• SELECTED EXCERPT:
* BEGIN *
In this court-tried action for services rendered, plaintiff Joplin Surgical Associates, Inc., a professional corporation, has had judgment against defendant Charles J. Smith in the amount of $1,063.80. The defendant appeals. We affirm.
The action was commenced in the Associate Division of the Jasper County Circuit Court on May 21, 1985. The defendant filed no answer, but of course under the procedure then prescribed for actions in the Associate Division, formal pleadings were not required in any case. Kershner v. Hilt Truck Line, Inc., 637 S.W.2d 769, 771 (Mo.App.1982). A defendant’s appearance in the Associate Division, without pleading, operated to raise the general issue. Mumford v. Sutton, 476 S.W.2d 141, 143 (Mo.App.1972). The defendant did file a request for admissions of fact pursuant to Rule 59.01, asking plaintiff to admit that its claim for services was “based solely on the fact that Defendant was the husband of Dorothy M. Smith during the period when the medical treatment or services were provided to her by Plaintiff.” The plaintiff admitted such to be the fact.
The defendant asserts, and the judgment recites, that the cause was submitted on a stipulation of fact but that stipulation, as such, is not included in the legal file. Counsel maintains that the point presented on appeal was argued to the trial court but the record does not reflect any such argument and this court cannot supplement the record on the basis of statements appearing only in the briefs. Turpin v. Watts, 607 S.W.2d 895, 900 (Mo.App.1980). On the papers laid before us, it does not affirmatively appear that any constitutional issue concerning the plaintiff’s bill was raised in the trial court until the motion for new trial was filed. The defendant would now have this court rule that the trial court’s application of the doctrine of “necessaries” as a basis for its judgment denied him equal protection of the laws through gender-based discrimination, in violation of the Fourteenth Amendment to the Constitution of the United States and Mo. Const. Art. I, § 2. We are cited to cases from other jurisdictions, principally Jersey Shore Medical Center-Fitkin Hospital v. Estate of Baum, 84 N.J. 137, 417 A.2d 1003, 11 A.L.R. 4th 1147 (1980), which suggest that such constitutionally impermissible discrimination may result from application of the doctrine of necessaries against husbands, if the wife is not held equally liable for debts incurred by the other spouse.
* END *
• PROVIDED DATA:
* BEGIN *
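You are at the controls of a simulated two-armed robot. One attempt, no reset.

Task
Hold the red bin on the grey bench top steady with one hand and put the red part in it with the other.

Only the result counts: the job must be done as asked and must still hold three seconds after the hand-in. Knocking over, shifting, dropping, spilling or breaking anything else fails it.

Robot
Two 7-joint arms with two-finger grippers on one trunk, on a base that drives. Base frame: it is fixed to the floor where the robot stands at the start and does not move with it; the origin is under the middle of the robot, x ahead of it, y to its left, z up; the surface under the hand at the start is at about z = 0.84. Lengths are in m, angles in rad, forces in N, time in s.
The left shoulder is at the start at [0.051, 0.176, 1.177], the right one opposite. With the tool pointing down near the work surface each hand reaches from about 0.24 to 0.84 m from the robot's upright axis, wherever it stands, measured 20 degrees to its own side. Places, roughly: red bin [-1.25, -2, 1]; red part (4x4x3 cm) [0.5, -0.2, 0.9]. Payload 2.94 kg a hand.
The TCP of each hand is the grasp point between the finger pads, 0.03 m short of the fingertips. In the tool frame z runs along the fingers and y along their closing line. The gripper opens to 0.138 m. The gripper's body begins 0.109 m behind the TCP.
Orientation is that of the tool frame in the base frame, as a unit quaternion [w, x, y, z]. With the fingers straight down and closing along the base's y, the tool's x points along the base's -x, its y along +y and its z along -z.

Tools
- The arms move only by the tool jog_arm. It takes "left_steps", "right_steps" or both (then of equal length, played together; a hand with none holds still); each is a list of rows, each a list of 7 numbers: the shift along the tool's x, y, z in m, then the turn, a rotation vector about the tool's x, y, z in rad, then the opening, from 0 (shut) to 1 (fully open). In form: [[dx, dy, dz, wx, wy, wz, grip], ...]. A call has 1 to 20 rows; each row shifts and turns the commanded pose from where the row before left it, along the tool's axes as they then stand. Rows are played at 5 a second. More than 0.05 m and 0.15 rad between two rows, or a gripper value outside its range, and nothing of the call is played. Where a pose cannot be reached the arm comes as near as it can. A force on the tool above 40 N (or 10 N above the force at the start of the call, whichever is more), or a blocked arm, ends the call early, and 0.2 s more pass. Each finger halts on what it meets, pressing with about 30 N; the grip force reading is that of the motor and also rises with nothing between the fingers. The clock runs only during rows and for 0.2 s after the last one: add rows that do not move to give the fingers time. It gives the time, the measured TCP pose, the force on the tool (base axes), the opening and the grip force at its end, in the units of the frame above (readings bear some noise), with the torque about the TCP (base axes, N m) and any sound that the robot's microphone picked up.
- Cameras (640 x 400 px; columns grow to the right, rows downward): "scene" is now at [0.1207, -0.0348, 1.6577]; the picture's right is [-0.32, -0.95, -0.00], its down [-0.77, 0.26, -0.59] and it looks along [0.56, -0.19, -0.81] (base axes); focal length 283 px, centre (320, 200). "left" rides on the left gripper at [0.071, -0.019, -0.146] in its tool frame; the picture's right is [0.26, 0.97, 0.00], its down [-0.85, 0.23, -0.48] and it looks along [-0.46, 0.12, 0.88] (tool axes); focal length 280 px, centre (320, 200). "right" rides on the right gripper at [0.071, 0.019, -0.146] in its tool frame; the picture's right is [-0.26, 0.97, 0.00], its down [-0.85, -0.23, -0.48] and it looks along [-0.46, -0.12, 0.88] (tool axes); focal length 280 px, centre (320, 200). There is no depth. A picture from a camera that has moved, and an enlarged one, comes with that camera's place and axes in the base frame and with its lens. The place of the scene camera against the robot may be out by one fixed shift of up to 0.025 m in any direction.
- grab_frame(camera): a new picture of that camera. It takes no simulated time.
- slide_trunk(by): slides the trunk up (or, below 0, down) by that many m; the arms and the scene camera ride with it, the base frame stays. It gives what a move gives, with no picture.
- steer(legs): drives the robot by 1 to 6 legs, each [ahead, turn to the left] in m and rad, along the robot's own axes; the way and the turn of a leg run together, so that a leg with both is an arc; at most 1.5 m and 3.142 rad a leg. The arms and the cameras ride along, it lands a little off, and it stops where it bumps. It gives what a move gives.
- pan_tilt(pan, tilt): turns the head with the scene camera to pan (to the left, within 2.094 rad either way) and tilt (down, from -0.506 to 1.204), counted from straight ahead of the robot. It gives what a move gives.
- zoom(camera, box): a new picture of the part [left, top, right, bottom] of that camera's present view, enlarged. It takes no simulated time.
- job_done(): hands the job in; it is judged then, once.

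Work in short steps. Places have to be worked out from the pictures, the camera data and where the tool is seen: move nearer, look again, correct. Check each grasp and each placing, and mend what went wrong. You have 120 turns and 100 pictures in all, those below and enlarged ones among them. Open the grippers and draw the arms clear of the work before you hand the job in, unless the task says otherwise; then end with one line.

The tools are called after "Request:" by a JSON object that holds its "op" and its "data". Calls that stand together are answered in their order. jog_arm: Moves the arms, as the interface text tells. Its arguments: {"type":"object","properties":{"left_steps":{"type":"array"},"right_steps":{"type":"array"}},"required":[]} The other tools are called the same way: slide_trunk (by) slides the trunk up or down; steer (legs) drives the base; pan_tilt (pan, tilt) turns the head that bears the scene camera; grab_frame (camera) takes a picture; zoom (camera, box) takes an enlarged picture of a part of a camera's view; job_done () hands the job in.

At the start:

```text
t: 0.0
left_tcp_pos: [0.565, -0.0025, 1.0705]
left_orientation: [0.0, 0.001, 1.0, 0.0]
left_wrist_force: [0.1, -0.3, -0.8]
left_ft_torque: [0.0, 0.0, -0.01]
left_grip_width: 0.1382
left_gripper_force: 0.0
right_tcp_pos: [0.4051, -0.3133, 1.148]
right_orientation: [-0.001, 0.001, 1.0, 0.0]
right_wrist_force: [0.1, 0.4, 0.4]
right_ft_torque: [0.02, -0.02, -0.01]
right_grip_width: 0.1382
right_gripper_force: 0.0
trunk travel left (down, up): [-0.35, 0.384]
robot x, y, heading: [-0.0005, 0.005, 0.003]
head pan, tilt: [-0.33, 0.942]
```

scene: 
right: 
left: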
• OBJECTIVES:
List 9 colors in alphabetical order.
* END *
• OBJECTIVES:
- A) Set down the selected excerpt as it stands from "In this court-tried" to "appeals. We affirm.", and nothing more.
- B) Reproduce exactly the lines from the line with "- grab_frame(camera): a" to the line with "- slide_trunk(by): slides", both end lines included.

• ANSWERS TO EACH TASK:
- A)
In this court-tried action for services rendered, plaintiff Joplin Surgical Associates, Inc., a professional corporation, has had judgment against defendant Charles J. Smith in the amount of $1,063.80. The defendant appeals. We affirm.

- B)
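- grab_frame(camera): a new picture of that camera. It takes no simulated time.
- slide_trunk(by): slides the trunk up (or, below 0, down) by that many m; the arms and the scene camera ride with it, the base frame stays. It gives what a move gives, with no picture.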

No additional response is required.